Work instructions ▸ Transcribe every line, keeping it exact. Format the lines as a JSON array of strings and drop empty lines.

Data excerpt ▸
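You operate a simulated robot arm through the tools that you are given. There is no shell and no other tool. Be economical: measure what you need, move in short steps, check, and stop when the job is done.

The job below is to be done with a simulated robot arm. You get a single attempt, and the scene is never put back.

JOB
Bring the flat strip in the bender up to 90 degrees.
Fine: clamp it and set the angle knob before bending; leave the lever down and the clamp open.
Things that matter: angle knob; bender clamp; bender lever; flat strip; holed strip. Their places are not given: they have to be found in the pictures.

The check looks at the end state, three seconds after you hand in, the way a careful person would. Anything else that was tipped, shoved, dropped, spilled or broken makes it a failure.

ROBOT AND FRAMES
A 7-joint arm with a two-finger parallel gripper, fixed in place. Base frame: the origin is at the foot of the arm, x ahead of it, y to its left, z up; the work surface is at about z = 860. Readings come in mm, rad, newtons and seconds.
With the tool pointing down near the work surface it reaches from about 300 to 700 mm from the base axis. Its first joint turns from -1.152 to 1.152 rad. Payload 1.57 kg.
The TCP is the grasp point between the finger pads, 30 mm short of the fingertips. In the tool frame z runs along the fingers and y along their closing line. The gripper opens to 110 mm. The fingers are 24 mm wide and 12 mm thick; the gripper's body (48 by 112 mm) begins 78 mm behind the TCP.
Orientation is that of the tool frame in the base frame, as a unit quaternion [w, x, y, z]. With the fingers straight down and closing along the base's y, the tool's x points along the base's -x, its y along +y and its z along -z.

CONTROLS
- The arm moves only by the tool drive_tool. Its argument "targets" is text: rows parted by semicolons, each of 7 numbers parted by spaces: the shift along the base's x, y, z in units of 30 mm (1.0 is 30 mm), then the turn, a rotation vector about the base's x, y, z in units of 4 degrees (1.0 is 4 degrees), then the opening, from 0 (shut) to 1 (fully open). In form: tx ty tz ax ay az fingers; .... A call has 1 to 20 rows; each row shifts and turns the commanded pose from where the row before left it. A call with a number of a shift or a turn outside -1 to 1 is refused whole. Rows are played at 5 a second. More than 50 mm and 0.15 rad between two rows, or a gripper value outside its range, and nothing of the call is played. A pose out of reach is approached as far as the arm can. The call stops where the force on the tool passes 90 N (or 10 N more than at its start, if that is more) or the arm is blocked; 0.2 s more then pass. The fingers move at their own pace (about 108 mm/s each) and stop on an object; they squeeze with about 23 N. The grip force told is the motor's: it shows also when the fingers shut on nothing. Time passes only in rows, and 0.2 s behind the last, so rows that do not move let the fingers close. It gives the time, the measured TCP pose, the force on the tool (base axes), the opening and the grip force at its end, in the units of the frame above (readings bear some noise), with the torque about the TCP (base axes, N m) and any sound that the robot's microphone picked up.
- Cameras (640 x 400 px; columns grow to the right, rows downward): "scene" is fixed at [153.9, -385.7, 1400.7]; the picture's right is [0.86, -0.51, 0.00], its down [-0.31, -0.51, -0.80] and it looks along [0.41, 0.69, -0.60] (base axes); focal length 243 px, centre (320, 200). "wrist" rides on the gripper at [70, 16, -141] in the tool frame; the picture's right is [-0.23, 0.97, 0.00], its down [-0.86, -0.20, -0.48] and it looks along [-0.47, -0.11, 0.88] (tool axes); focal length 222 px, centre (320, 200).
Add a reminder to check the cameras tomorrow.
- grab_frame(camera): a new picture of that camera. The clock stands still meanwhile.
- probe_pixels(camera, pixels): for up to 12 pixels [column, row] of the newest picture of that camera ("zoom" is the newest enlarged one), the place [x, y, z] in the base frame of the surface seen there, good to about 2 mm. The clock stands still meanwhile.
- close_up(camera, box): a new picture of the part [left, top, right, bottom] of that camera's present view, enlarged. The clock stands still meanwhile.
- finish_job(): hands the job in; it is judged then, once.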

Response for this exercise ▸
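[
  "You operate a simulated robot arm through the tools that you are given. There is no shell and no other tool. Be economical: measure what you need, move in short steps, check, and stop when the job is done.",
  "The job below is to be done with a simulated robot arm. You get a single attempt, and the scene is never put back.",
  "JOB",
  "Bring the flat strip in the bender up to 90 degrees.",
  "Fine: clamp it and set the angle knob before bending; leave the lever down and the clamp open.",
  "Things that matter: angle knob; bender clamp; bender lever; flat strip; holed strip. Their places are not given: they have to be found in the pictures.",
  "The check looks at the end state, three seconds after you hand in, the way a careful person would. Anything else that was tipped, shoved, dropped, spilled or broken makes it a failure.",
  "ROBOT AND FRAMES",
  "A 7-joint arm with a two-finger parallel gripper, fixed in place. Base frame: the origin is at the foot of the arm, x ahead of it, y to its left, z up; the work surface is at about z = 860. Readings come in mm, rad, newtons and seconds.",
  "With the tool pointing down near the work surface it reaches from about 300 to 700 mm from the base axis. Its first joint turns from -1.152 to 1.152 rad. Payload 1.57 kg.",
  "The TCP is the grasp point between the finger pads, 30 mm short of the fingertips. In the tool frame z runs along the fingers and y along their closing line. The gripper opens to 110 mm. The fingers are 24 mm wide and 12 mm thick; the gripper's body (48 by 112 mm) begins 78 mm behind the TCP.",
  "Orientation is that of the tool frame in the base frame, as a unit quaternion [w, x, y, z]. With the fingers straight down and closing along the base's y, the tool's x points along the base's -x, its y along +y and its z along -z.",
  "CONTROLS",
  "- The arm moves only by the tool drive_tool. Its argument \"targets\" is text: rows parted by semicolons, each of 7 numbers parted by spaces: the shift along the base's x, y, z in units of 30 mm (1.0 is 30 mm), then the turn, a rotation vector about the base's x, y, z in units of 4 degrees (1.0 is 4 degrees), then the opening, from 0 (shut) to 1 (fully open). In form: tx ty tz ax ay az fingers; .... A call has 1 to 20 rows; each row shifts and turns the commanded pose from where the row before left it. A call with a number of a shift or a turn outside -1 to 1 is refused whole. Rows are played at 5 a second. More than 50 mm and 0.15 rad between two rows, or a gripper value outside its range, and nothing of the call is played. A pose out of reach is approached as far as the arm can. The call stops where the force on the tool passes 90 N (or 10 N more than at its start, if that is more) or the arm is blocked; 0.2 s more then pass. The fingers move at their own pace (about 108 mm/s each) and stop on an object; they squeeze with about 23 N. The grip force told is the motor's: it shows also when the fingers shut on nothing. Time passes only in rows, and 0.2 s behind the last, so rows that do not move let the fingers close. It gives the time, the measured TCP pose, the force on the tool (base axes), the opening and the grip force at its end, in the units of the frame above (readings bear some noise), with the torque about the TCP (base axes, N m) and any sound that the robot's microphone picked up.",
  "- Cameras (640 x 400 px; columns grow to the right, rows downward): \"scene\" is fixed at [153.9, -385.7, 1400.7]; the picture's right is [0.86, -0.51, 0.00], its down [-0.31, -0.51, -0.80] and it looks along [0.41, 0.69, -0.60] (base axes); focal length 243 px, centre (320, 200). \"wrist\" rides on the gripper at [70, 16, -141] in the tool frame; the picture's right is [-0.23, 0.97, 0.00], its down [-0.86, -0.20, -0.48] and it looks along [-0.47, -0.11, 0.88] (tool axes); focal length 222 px, centre (320, 200).",
  "Add a reminder to check the cameras tomorrow.",
  "- grab_frame(camera): a new picture of that camera. The clock stands still meanwhile.",
  "- probe_pixels(camera, pixels): for up to 12 pixels [column, row] of the newest picture of that camera (\"zoom\" is the newest enlarged one), the place [x, y, z] in the base frame of the surface seen there, good to about 2 mm. The clock stands still meanwhile.",
  "- close_up(camera, box): a new picture of the part [left, top, right, bottom] of that camera's present view, enlarged. The clock stands still meanwhile.",
  "- finish_job(): hands the job in; it is judged then, once."
]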